大林) 「PART 2」っていうのはね、「PART 1」と全然
    違うのよ。作家の映画になっちゃってんだ。
    つまり、大衆作家だった「PART 1」のコッポラ
    が、「PART 2」では芸術家、芥川賞の作家に
    なっちゃったんだよ。大ヒット作を作って。本当
    ならそっち行きゃあさ、もっと出世するし、お金
    持ちになるのにさ、敢えて、自分の観客を捨て
    て、極めて芸術的な「PART 2」を撮ったってと
    ころがね、コッポラの冒険だったわけだ。


●「ゴッドファーザー PART 2」
コッポラが映像の質感に徹底的にこだわった、
「ゴッドファーザー PART 2」。

前作よりも意識的にセリフを減らし、
登場人物の感情を映像で表現した。
この時代から、映像でドラマを物語
る作品が数多く生まれていく。


**********

岩井) 1980年、僕が高校3年の時の冬に、NHKの、
    何かやってたんですよ。最初見ると、ドキュメ
    ンタリーかなと思って。ドキュメンタリーだった
    ら何か、テーマがあるじゃないですか。特に何
    もないものが映っていて。何だこれはって見て
    るうちに、引きずり込まれた、不思議なドラマ
    があったんですけど。


●「四季~ユートピアノ~」
主人公は雪国から上京し、ピアノの調律師となった
栄子。彼女の過去の記憶と日常が、映像とモノロー
グによってつづられていく。演出の佐々木昭一郎は
一般人を俳優として起用。ありのままの風景や生活
にカメラを向けて、ドラマを作り上げている。


常盤) 何これ、素敵。
岩井) 素敵でしょ?
常盤) 素晴らしい!
岩井) やっぱ80年代、70年代辺りから出てきた新し
    いものというか…すごく雰囲気だったり、見え
    ない感覚みたいなものに、随分触れた時期で
    もあったのかなという。本当に、学生時代、ま
    あ、かぶれて、真似したりしてみたりするんで
    すけどね。体を成さないんですよ。ただ雰囲
    気で、何か真似してみて、何か、リンゴ持った
    女の子歩かせてみたり。それを8ミリで撮った
    りしたところでね、大したものにならないという
    のはね、嫌というほど学生時代思い知りまし
    たけどね。結局、何が足りなかったかというと、
    やっぱり物語なんですよね。

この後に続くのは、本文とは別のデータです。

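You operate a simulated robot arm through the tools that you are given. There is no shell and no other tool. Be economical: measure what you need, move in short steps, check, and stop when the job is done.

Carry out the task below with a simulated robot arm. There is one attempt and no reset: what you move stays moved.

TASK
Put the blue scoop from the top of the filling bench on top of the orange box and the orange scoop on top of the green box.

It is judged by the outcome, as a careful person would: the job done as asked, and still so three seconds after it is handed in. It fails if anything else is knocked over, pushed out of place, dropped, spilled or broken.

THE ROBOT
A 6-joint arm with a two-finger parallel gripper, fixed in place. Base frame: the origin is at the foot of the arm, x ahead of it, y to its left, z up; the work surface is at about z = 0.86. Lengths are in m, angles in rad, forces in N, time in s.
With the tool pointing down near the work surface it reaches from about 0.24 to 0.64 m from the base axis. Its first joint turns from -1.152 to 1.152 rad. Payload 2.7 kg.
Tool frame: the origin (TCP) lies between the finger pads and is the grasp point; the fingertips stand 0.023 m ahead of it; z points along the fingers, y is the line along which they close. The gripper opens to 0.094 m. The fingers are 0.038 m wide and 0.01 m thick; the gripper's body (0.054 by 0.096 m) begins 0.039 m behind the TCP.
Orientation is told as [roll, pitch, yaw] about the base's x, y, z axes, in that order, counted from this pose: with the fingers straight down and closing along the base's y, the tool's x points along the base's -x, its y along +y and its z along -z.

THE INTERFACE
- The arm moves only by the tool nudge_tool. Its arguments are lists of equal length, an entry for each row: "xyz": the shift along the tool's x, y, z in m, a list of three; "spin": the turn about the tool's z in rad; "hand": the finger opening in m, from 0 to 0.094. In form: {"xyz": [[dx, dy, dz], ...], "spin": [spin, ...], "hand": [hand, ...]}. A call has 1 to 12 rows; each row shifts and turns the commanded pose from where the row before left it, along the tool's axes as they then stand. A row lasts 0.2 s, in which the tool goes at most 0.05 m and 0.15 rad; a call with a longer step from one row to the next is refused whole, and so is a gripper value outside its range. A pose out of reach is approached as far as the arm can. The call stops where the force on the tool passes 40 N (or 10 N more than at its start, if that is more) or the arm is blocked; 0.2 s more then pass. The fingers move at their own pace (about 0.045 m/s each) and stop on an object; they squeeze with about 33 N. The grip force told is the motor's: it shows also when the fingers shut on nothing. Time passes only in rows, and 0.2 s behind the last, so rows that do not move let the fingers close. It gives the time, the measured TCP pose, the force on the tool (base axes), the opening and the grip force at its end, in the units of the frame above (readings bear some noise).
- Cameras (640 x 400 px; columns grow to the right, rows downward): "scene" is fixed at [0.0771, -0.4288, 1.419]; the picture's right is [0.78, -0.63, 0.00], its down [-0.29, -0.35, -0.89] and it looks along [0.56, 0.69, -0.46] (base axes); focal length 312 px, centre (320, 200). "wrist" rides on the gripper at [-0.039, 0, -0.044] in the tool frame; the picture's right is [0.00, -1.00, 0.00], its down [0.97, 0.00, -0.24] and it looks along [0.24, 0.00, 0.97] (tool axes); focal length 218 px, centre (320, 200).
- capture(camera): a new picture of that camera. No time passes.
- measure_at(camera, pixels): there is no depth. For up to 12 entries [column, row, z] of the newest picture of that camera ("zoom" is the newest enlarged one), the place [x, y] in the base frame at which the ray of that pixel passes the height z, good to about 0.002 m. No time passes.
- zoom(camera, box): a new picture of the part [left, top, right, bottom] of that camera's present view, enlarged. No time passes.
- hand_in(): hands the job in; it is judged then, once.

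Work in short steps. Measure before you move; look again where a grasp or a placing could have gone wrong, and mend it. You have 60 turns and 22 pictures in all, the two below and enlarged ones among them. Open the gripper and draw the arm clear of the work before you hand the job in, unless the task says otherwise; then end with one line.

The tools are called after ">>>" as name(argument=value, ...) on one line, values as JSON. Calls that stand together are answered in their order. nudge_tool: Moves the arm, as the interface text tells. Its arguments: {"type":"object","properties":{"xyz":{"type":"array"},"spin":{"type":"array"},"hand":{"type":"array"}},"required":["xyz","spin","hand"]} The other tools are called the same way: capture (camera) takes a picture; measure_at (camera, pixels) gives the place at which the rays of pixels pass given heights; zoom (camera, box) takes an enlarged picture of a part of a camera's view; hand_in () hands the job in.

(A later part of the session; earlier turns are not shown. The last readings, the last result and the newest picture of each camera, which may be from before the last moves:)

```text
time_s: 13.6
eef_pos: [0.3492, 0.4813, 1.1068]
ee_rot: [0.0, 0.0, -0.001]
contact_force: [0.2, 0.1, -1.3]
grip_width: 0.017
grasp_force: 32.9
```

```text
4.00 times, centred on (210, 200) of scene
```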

こういう形をして
    いても、やっぱ物語があって、語りかけてくる
    ものがあるんで、形になってるわけですけど。
大林) 空気感を大事にしようと思ったのかな?
岩井) そうですね。
大林) 岩井ちゃんの言う匂いであるとか、ノーメー
    クの素顔のその辺にいる人たちの、何でもな
    い笑顔や、悲しみや喜びを、そこにスライス・
    オブ・ライフで、日常の中にキャメラを持ち込
    んで。それがいかにドラマとして描けるかとい
    う事をやり始めたのが、佐々木さんや僕たち
    の、世代でね…。


「四季・ユートピアノ」の演出、佐々木昭一郎。
そのほかの作品でも、ドキュメンタリーとドラマの要
素を併せ持つ、独特の映像表現を披露し、後のクリ
エーターたちに、大きな影響を与えました。


大林) 映像に流されてないね。
    映像が全部、きっちり、言葉を持ってる。
岩井) 表現の仕方を、更にいろんな形で…ある種
    映像主義だったりとか、映像独自が持ってる
    ところに、もうちょっとこう、いろんなものを見
    いだそうとしたりとか。
大林) そんなふうな事がね、実はもう「ゴッドファー
    ザー」の時代から、始まっていたのね。だか
    らコッポラだったな。あの時代既に、これから
    は一台の家庭用の、ビデオキャメラが、新し
    い作家をつくるだろうと、彼自身がそう宣言し
    ましたよね。


**********

スライス・オブ・ライフ…なんだね、物語っていうのは。
人生のどこを切り取り、つなげるか。映画でも小説で
も、その切り取るセンス、選ばれ、与えられた情報か
ら、自分なりに想像をつなげる作業が楽しいのかも。
同じドラマを、映画を観ても、ビックリするほどそれに
対する感想が違うのは、スライスされた人生の場面
をそれぞれの感覚で解釈し、想像しているからなん
だろうね、きっと。監督の意図は確実にあるだろうけ
れど、その意図とは全く違う解釈が起こり得る。それ
が面白いなあと。自分の経験、環境、感覚で、目の
前の映像は解釈され、想像する。だから、年を取り、
経験値があがったとき、改めて見た物語が、全く別
の物語に見えたりもする。昔、分からなかったものが
分かったり…見えなかったものが見えてきたりする。
感じないはずの匂いさえ感じられる、想像させてしま
うような映画。あまりに有名すぎてちゃんと観る気に
ならなかった「ゴッドファーザー」が、観たくなりました。